Bart: And now, I am going to teach some kids a lesson. [slams door]
Marge: I choose to take that literally.
Bart: [outside] Death to Shelbyville!
Homer: Yes, Bart's a tutor now. Tute on, son! Tute on.

This entire sequence is amazing:

Ned: OK, folks, look: I called the police captain in Shelbyville.
He says he hasn't seen our kids, but if they show up in the
morgue, he'll fax us.
Mr. Van H: Oh, man, I _hate_ those Shelbyville jerks.
Mrs. Van H: Honey, _I_ was born in Shelbyville.
Mr. Van H: And it tears me up inside!
Marge: This is my fault. I tried to teach Bart about town pride,
but the power of my words filled him with a sort of madness.

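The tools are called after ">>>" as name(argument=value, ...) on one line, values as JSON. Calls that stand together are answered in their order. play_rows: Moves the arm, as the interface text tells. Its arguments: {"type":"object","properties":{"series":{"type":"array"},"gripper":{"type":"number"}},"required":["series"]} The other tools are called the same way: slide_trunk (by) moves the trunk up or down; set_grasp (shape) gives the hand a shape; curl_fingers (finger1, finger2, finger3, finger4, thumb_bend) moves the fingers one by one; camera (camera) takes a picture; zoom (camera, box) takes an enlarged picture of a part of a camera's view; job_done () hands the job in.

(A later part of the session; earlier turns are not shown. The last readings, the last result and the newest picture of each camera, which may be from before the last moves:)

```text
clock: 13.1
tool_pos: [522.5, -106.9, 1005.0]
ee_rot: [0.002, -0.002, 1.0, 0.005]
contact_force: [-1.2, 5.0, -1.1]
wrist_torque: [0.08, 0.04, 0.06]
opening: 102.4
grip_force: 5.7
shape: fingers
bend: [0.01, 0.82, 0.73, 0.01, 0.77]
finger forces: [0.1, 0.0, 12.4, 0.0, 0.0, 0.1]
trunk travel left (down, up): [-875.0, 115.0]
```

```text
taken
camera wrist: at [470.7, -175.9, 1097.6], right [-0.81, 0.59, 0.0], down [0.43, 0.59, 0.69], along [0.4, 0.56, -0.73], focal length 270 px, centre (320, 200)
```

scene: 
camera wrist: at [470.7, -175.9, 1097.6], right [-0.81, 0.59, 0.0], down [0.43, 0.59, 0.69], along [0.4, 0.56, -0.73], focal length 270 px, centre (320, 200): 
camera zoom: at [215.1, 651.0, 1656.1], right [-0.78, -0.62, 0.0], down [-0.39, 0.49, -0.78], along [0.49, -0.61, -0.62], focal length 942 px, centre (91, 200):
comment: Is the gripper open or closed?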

Homer: Now, Marge, you can't blame all of Bart's problems on your
one little speech. If anything turned him bad, it's that
time you let him wear a bathing suit instead of underwear.
_And_ let's not forget your little speech!
Marge: Isn't there anything we can do?
Homer: Yes there is! Come on, everybody, let's go into Shelbyville
and get those kids back ourselves. I got an RV we can use:
Flanderses!
Everyone: Yay! Let's do it. etc.
Flanders: Well, OK, but you know, just go a little bit easy on --
Homer: Pile in, everybody. No time to wipe your feet.